Recent experiences in listening to your customers

jumper-cables

Nobody in business will ever say he isn’t concerned with listening to the customer. Really proving it, of course, is the difference between well-loved companies and those that aren’t.

Even notoriously frustrating Comcast has gained ground with its use of social media — a powerful mechanism for communication that, despite all the attention, we still may have yet to fully grasp. But beyond the buzz, the real value is hearing from customers who experience your products, whatever they may be — from buying tires to reading news.

I had two experiences with the concept recently, one from your friends in old media.

On Friday, I was driving a car that wasn’t my own through Flemington, N.J., though I had been holding on to the keys quite a bit in the past few months and noticed no warning signs of trouble. After filling up the tank at the Quick Check — something of a North Jersey Wawa, 7-11, fill-in your moderately well-liked convenience store that makes hoagies etc. — I turned the key and.. nothing.

I got the chance to offer, as a regular customer, my thoughts but didn’t feel anyone cared — how strange a successful regional corner store chain can’t do what old media did the same week.

When I turned the key in my ignition switch, my accessories came on — like the radio, lights and power window control — but no real clicking noises from the ignition switch. The lack of noise might lead one to be believe it was a problem with the battery — surely the most common cause of care difficulties like this — but the full, unimpaired accessory-action might lead one to believe it was a problem with the starter — perhaps the second most common in older cars like the one I was driving — a 1995 Nissan Maxima with more than 198,000 miles on it.

Of course, men are want to offer something to say when a car hood is up — so their opinons muddled between it being a battery or a starter problem. I pulled out my jumper cables — knowing the battery was the easiest to test — and tried to jump my car using the functioning batteries of two vehicles driven by willing strangers.

No jump, but, also, no real spark from the cables. The concern came from the old heads standing around the gas station offering opinions no one really asked them for that my jumper cables were trash.

What next then?

Well, with the traffic at this Quick Check on the day before July 4, you’d think I’d easily be able to find someone else with cables, time and the willingness to help. Well, you’d be wrong. It wasn’t for lack of trying from me or the gas station attendant — who even went as far as letting my try getting a jump from his car.

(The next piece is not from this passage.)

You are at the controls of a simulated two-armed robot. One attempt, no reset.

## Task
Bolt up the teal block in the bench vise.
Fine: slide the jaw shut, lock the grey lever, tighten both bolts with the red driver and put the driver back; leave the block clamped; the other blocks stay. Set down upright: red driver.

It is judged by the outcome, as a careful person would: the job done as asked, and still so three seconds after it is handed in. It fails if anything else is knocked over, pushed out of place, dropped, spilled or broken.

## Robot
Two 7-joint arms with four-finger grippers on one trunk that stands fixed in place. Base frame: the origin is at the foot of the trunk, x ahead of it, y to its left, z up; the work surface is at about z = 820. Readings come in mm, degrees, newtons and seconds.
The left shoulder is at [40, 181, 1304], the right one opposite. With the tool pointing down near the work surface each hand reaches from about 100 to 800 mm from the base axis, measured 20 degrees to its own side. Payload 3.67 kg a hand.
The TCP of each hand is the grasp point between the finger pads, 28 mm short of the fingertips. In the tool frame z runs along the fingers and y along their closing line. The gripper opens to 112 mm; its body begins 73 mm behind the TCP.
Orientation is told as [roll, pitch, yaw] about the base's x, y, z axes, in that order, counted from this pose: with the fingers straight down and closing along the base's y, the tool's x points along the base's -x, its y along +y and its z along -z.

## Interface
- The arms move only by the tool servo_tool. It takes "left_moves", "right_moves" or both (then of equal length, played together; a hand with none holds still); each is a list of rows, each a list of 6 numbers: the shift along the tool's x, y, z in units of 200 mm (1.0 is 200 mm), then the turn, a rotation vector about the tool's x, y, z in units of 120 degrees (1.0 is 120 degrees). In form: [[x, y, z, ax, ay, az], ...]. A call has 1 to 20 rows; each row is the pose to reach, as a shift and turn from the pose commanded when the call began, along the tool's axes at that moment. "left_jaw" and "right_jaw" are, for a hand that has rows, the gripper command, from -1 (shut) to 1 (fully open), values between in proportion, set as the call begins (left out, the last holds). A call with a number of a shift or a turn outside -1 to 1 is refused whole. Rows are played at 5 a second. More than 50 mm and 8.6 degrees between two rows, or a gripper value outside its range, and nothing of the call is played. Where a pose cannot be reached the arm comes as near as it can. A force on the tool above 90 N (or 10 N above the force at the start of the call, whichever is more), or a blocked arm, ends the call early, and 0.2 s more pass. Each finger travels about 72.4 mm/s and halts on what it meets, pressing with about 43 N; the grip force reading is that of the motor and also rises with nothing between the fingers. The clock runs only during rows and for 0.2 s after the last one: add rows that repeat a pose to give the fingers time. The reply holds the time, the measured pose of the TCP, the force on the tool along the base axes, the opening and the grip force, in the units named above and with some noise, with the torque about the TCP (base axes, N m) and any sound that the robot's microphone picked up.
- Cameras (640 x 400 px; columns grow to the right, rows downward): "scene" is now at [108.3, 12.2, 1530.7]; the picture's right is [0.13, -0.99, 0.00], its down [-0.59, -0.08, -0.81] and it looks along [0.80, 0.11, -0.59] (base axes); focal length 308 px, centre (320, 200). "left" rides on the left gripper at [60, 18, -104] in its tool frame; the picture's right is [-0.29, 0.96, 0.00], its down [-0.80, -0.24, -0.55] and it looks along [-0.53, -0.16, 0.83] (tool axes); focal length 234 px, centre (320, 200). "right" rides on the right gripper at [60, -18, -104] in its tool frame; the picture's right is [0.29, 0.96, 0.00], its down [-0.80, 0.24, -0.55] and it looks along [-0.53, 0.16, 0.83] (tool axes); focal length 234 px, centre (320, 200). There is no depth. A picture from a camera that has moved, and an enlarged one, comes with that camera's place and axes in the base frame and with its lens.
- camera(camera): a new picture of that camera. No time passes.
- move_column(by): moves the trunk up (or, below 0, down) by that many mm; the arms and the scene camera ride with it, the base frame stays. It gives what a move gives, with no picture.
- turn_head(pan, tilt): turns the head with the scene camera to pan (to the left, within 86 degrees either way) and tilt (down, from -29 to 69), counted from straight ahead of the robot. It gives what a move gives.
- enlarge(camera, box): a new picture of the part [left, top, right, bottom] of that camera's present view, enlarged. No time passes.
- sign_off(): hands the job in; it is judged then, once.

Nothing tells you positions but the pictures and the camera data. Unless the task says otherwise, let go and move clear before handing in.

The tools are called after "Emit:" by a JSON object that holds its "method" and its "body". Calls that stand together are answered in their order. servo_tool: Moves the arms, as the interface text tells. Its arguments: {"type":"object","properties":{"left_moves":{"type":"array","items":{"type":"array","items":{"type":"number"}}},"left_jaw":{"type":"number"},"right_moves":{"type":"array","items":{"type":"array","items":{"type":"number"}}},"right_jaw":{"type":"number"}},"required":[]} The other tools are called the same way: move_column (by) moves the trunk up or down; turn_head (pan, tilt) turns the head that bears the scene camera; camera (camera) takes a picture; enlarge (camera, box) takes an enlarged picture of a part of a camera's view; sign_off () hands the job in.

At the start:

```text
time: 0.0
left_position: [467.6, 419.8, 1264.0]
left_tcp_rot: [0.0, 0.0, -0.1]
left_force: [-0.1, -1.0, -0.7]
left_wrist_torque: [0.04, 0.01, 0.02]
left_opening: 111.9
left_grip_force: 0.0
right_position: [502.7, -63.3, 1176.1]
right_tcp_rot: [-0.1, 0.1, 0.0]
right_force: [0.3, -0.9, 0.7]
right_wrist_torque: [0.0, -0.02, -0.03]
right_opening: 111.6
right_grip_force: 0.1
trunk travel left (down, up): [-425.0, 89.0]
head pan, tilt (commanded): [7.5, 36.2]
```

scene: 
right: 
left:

With no luck and no cables, the kindly attendant helped me push the car into a vacant spot, when three gentlemen in suits and Quick Check name tags came by asking questions with clip boards in hand. They were in some way related to the management of this franchise at the corner of state Rt. 31 and county Rt. 579 in Hunterdon. They started walking past me toward their car, when I stopped them.

“That attendant has really been helpful and considerate,” I told them. “I through this stretch a lot and will be more likely to stop here because of him.”

I was trying to repay the kid’s attention and kindness. The lead man in the suit felt compelled enough to ask if everything was alright — my leaning on my car in the lot.

I asked them if they had jumper cables.

“We really need to get going,” one of the other three said. “I’m sure someone else will be able to help you.”

They didn’t quite hear me suggest, as they got into their car, that they have a $25 pair of jumper cables at all of their stations. It could be a liability issue, or it could simply be an oversight.

I won’t know and they’ll never hear my suggestion. Strange, because, so far as I see it, there’s nothing more important than hearing a genuine concern from a rationale, paying customer.

It made me smile — on an otherwise frustrating day — to think that just a few days before I had a very different experience with another industry people rag on these days.

From the good people at the Philadelphia Inquirer, I received late last month — likely using the e-mail I have for getting access to write comments on their site — an invitation to be  a part of a Web-based reader panel. It’s surely nothing revolutionary or particularly innovative, but it was so different than my Quick Check experience a few days later that it piqued my interest.

Of course, what knowledy the Inqy will garner or use from the panel is another conversation altogether. But at a time when newspapers are offering less content that increasingly has to be less reported yet are often asking readers to pay more, it sure is  a fine time to figure out what could change the tides — even if it’s likely way too late.

And, of course, Quick Check almost certainly has panels and surveys and questionnaires, like the Inquirer and every other company does — win an iPod if you answer these 10 questions that only three percent of our customers will.

But last Friday was an opportunity for a man a suit and presumably some influence in how the chain is run to hear my thought, but he passed on them. Seems strange. I wonder if there is any mechanism for most newspapers to generally absorb genuine advice from their readers.

I bet there was at sometime. I suppose it’s too much of a scramble for that now.